▶ [What is being asked]:
Show each line of the data below that has the string "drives" in it.

--- Begin Record excerpts ---

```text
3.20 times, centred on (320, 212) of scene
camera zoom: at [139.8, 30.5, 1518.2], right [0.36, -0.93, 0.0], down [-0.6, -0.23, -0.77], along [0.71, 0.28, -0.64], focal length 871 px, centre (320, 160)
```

--- End Record excerpts ---
--- Begin Record excerpts ---

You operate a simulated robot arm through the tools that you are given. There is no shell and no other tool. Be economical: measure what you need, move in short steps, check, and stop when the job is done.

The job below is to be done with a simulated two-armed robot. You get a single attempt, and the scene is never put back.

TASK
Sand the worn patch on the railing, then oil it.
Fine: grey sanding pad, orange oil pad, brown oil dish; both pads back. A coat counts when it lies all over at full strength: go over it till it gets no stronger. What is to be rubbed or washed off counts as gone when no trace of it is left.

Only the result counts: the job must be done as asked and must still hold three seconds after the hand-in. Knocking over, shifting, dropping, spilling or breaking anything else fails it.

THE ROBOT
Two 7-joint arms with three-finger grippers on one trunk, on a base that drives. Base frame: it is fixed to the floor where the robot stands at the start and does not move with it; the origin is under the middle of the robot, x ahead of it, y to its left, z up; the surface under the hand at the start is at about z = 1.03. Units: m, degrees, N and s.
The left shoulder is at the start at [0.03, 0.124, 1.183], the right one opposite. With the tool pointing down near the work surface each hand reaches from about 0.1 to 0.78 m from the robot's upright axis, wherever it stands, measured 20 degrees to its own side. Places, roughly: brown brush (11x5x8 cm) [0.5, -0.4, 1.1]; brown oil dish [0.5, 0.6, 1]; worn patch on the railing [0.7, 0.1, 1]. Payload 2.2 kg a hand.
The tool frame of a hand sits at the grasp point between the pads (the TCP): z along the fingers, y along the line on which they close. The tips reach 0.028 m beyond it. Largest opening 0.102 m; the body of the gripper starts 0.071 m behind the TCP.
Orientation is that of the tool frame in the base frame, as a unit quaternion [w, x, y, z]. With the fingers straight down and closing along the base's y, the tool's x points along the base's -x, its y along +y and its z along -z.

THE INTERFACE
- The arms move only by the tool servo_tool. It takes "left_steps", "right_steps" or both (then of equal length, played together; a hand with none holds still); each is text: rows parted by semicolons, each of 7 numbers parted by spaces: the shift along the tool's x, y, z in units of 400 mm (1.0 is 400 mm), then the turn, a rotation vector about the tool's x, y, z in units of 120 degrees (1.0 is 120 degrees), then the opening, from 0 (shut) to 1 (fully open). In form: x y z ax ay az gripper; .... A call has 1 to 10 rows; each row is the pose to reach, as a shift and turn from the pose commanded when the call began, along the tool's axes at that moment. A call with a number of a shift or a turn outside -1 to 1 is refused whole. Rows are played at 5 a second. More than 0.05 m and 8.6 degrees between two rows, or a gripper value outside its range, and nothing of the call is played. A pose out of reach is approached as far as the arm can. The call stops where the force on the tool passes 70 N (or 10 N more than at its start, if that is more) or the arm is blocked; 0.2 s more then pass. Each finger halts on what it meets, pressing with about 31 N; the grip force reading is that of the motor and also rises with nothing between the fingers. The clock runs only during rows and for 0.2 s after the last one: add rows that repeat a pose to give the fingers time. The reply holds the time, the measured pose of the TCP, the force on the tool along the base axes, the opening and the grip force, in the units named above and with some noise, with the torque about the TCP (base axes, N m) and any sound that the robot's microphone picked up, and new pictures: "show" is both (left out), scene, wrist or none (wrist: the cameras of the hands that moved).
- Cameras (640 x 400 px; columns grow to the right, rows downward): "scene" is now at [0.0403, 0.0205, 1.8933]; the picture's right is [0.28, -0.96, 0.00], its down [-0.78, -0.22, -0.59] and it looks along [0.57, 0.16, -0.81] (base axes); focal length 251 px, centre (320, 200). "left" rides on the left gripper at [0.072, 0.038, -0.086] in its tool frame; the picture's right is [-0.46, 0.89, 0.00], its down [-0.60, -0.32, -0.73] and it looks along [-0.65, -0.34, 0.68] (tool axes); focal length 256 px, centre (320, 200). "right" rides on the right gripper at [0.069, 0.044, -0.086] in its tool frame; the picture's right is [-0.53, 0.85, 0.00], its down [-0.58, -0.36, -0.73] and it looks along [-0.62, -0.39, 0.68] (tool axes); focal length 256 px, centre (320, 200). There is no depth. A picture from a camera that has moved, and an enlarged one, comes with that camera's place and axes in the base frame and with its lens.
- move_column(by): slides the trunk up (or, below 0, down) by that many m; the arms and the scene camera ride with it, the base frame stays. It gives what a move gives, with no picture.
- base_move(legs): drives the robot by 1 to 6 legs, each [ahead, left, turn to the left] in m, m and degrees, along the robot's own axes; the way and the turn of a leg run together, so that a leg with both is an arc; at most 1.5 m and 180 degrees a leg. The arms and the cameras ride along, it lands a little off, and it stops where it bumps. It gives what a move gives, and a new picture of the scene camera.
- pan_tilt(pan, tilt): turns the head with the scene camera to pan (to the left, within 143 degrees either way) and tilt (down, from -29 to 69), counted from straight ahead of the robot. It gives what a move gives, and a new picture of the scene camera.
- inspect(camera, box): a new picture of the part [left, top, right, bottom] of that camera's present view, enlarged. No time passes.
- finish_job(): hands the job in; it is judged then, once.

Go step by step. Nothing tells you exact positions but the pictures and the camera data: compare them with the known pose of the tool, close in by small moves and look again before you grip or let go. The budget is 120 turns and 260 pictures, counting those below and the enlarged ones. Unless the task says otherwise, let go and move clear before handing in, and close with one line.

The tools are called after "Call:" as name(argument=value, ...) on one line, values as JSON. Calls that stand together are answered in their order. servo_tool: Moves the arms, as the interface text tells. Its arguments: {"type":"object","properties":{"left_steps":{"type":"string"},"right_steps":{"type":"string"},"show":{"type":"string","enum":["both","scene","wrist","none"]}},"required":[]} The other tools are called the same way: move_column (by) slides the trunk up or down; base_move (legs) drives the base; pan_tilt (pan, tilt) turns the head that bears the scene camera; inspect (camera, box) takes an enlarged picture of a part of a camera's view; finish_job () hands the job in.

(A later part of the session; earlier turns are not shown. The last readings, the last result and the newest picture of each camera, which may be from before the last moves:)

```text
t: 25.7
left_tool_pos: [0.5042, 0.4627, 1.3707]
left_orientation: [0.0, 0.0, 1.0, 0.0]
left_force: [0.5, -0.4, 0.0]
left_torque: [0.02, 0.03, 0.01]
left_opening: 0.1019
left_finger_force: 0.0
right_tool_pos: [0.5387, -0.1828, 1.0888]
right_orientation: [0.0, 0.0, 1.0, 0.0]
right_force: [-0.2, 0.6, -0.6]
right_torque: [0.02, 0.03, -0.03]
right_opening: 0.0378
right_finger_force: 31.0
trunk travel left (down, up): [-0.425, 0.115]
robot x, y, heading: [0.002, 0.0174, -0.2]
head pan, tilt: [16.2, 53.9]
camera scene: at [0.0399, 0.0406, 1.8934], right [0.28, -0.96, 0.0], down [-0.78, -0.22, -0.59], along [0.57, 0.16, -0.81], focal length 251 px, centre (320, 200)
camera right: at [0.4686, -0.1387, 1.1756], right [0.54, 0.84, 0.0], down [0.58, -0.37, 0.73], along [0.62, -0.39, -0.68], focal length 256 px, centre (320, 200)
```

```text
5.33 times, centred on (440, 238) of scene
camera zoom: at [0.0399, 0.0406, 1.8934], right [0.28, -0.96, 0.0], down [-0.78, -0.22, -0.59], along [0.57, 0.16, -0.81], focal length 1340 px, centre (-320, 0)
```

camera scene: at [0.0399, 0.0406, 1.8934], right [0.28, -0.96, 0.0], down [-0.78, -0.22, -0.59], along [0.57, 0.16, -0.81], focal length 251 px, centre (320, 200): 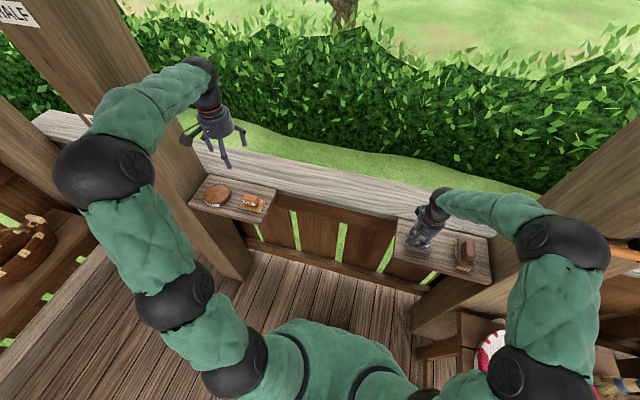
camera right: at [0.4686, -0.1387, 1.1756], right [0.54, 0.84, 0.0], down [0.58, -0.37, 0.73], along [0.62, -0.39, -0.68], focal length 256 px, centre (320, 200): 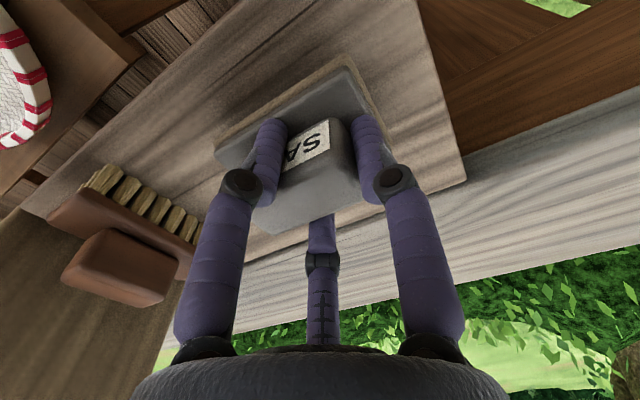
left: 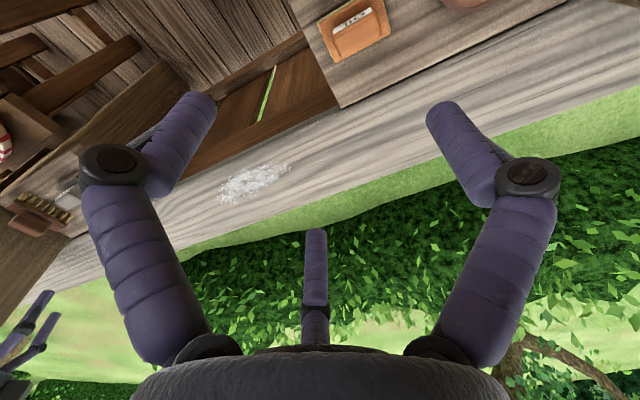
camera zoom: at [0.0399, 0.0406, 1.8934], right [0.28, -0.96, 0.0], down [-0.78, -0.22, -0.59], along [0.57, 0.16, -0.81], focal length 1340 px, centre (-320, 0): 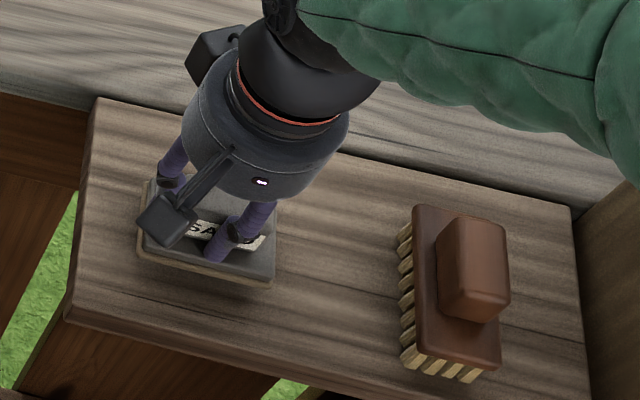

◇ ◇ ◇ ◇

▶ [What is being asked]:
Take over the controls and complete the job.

--- End Record excerpts ---

▶ [The result]:
Two 7-joint arms with three-finger grippers on one trunk, on a base that drives. Base frame: it is fixed to the floor where the robot stands at the start and does not move with it; the origin is under the middle of the robot, x ahead of it, y to its left, z up; the surface under the hand at the start is at about z = 1.03. Units: m, degrees, N and s.
- base_move(legs): drives the robot by 1 to 6 legs, each [ahead, left, turn to the left] in m, m and degrees, along the robot's own axes; the way and the turn of a leg run together, so that a leg with both is an arc; at most 1.5 m and 180 degrees a leg. The arms and the cameras ride along, it lands a little off, and it stops where it bumps. It gives what a move gives, and a new picture of the scene camera.
The tools are called after "Call:" as name(argument=value, ...) on one line, values as JSON. Calls that stand together are answered in their order. servo_tool: Moves the arms, as the interface text tells. Its arguments: {"type":"object","properties":{"left_steps":{"type":"string"},"right_steps":{"type":"string"},"show":{"type":"string","enum":["both","scene","wrist","none"]}},"required":[]} The other tools are called the same way: move_column (by) slides the trunk up or down; base_move (legs) drives the base; pan_tilt (pan, tilt) turns the head that bears the scene camera; inspect (camera, box) takes an enlarged picture of a part of a camera's view; finish_job () hands the job in.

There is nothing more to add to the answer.